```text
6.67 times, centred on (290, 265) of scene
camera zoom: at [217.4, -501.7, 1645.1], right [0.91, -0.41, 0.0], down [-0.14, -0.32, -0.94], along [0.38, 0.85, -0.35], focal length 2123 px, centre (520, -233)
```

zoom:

::::

Reproduce the material above, every line of it, exactly.

RESULT OF THIS TASK:
```text
6.67 times, centred on (290, 265) of scene
camera zoom: at [217.4, -501.7, 1645.1], right [0.91, -0.41, 0.0], down [-0.14, -0.32, -0.94], along [0.38, 0.85, -0.35], focal length 2123 px, centre (520, -233)
```

zoom:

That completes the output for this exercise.